Backed by national funding, Mi-Yeon Park closes in on her passion
Park’s Boren and Gilman Scholarships, both highly competitive awards, are funding her studies in China this year. Photos by Bill Cardoni

With over $20,000 in federal scholarships, Mi-Yeon Park is spending her junior year at Beijing Foreign Studies University in China. While she immerses herself in Chinese language and culture, she is also attentively tuned to the country’s relations with the outside world, particularly North Korea.

Her plans to work with N. Korean refugees were dashed this past summer when a MERS outbreak struck South Korea, her anticipated base.

“Growing up, I didn’t really know a lot about North Korea,” says the junior from Ridgefield, New Jersey. “There are general perceptions people have, such as nuclear weapons and the ‘crazy’ Kim leaders, but there is much more than that. There are people experiencing human rights abuses, and that’s what really shocked me.”

In Seoul, Park had expected to launch “Remember My Name,” a service project seeking to empower female North Korean refugees through education, including teaching English, resume writing, and public speaking.
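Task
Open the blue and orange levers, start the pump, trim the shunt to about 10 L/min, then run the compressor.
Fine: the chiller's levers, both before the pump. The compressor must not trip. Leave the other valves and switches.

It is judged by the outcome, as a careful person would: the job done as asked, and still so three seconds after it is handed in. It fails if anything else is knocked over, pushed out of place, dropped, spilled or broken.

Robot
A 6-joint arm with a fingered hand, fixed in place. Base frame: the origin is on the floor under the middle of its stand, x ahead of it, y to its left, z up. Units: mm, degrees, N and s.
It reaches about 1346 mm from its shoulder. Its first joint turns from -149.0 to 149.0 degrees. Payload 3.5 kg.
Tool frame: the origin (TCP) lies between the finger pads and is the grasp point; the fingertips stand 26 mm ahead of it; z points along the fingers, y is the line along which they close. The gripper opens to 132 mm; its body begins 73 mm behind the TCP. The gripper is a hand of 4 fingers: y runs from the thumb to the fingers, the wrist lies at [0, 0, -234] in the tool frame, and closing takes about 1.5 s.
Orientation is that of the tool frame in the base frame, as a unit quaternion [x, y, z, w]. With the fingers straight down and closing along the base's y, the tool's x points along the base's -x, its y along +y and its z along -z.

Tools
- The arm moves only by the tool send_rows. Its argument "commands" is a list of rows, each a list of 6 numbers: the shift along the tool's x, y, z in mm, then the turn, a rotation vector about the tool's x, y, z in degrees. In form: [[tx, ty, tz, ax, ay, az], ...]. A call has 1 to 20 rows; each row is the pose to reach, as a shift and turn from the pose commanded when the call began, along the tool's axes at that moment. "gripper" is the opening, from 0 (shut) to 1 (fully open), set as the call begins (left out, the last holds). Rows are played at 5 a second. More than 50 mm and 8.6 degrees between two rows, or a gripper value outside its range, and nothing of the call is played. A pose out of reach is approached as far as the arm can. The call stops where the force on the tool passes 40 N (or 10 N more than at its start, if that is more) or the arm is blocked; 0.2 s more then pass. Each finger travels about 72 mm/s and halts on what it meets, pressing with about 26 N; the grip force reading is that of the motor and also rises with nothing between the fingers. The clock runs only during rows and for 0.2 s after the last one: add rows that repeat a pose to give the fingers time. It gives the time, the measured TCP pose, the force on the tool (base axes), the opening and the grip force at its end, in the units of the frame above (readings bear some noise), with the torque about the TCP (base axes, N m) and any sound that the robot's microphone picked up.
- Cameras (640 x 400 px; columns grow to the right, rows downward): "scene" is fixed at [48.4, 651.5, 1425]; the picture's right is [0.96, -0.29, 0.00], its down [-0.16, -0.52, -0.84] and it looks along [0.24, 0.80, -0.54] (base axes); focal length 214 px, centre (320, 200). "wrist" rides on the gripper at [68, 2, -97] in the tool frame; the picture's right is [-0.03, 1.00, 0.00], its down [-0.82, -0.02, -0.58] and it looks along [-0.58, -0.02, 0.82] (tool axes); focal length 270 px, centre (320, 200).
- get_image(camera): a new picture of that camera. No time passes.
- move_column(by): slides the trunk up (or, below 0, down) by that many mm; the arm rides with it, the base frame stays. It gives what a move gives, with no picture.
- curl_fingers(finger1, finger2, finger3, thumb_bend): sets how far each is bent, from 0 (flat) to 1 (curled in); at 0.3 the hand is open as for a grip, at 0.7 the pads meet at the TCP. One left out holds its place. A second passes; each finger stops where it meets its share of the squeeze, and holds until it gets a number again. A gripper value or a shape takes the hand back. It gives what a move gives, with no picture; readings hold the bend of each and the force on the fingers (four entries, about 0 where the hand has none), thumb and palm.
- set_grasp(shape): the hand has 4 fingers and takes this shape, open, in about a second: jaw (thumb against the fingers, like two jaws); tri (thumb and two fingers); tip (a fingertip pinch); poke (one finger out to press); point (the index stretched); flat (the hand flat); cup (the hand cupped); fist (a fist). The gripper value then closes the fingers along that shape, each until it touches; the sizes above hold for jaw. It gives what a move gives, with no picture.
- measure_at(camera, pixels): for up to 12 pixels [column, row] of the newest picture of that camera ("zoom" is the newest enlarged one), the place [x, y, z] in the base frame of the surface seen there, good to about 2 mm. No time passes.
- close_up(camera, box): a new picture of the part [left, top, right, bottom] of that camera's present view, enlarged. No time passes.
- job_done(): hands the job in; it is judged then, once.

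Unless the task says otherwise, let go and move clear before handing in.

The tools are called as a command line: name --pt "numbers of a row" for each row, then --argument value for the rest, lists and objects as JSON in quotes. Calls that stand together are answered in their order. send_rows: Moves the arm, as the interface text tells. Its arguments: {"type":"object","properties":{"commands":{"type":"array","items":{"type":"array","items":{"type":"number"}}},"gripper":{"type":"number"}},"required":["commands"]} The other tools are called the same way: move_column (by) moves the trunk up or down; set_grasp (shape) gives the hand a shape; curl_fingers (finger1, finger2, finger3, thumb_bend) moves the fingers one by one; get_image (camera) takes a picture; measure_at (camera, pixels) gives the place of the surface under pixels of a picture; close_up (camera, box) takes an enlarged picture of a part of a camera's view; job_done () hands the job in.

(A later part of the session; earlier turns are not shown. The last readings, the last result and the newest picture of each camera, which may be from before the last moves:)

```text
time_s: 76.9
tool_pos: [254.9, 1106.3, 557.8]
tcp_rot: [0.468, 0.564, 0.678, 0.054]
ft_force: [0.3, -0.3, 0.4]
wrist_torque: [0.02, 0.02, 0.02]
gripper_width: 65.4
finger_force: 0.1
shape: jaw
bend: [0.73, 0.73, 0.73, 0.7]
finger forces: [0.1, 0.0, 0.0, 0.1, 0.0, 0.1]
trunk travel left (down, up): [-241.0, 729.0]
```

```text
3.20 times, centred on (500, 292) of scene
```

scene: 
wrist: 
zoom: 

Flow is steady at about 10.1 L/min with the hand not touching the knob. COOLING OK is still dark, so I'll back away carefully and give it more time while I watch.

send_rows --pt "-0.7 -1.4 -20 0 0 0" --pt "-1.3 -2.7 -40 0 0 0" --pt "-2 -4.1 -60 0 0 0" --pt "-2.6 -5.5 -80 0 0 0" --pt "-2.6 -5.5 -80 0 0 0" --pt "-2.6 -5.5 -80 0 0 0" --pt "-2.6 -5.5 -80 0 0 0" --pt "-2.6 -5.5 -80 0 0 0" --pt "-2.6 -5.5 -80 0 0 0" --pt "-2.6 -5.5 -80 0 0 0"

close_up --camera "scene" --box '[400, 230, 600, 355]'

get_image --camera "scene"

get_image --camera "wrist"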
Such skills, she says, will help them become competitive job applicants, future leaders, and perhaps most importantly, determine their place in society.

All that will have to wait until next summer, when Park, an international studies major, will travel to South Korea—a country she last saw when she was 15 months old—and put her plans into action.

Momentum for the project began when Park was accepted to attend the Clinton Global Initiative University in Miami, Florida, a three-day meeting in March. She credits the gathering with providing the advice and support she needed to get the project off the ground—and the motivation to ultimately expand “Remember My Name” globally to assist female refugees from around the world.

It was the 2012 US presidential election that sparked her interest in human rights. She says that while the frontrunners’ campaigns may not have explicitly addressed human rights in North Korea, American politics are invariably connected with international concerns.

“I realized that [a country’s] politics affect everyone [in the world],” says Park. “The interests and rights of other people are my interests and rights as well.”